Kapitän Yussuf Poulsen saß noch eine Weile auf dem Rasen des Estádio da Luz und versuchte, irgendwie den Moment zu genießen, trotz der klaren 0:3-Abfuhr durch das Starensemble von Paris Saint-Germain.

Der Stürmer zog, wie er sagte, auch Kraft aus dem ernüchternden Augenblick wegen der Erkenntnis, dass er mit RB Leipzig in der Champions League schon bald wieder "ganz weit kommen" will. Trainer Julian Nagelsmann gönnte seinem Profi die Minuten der Reflexion, er hatte ohnehin mit seiner Enttäuschung über das Halbfinal-Aus in der Königsklasse genug zu tun.

Nagelsmann: "Aktuell überwiegt der Frust"

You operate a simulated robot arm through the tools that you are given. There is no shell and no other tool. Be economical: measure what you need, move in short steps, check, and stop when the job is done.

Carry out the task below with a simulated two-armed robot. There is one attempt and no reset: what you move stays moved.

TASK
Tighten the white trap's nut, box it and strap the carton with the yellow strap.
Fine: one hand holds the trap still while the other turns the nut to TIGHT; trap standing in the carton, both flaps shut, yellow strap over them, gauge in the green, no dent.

"Aktuell überwiegt der Frust, das ist normal. Das muss auch so sein, um wieder die nötige Power zu sammeln für die neuen Aufgaben, die schon bald vor der Brust stehen", sagte Nagelsmann. In den Rekordbüchern wird er mit 33 Jahren fortan als jüngster Trainer in einem Semifinale der Fußball-Champions-League geführt.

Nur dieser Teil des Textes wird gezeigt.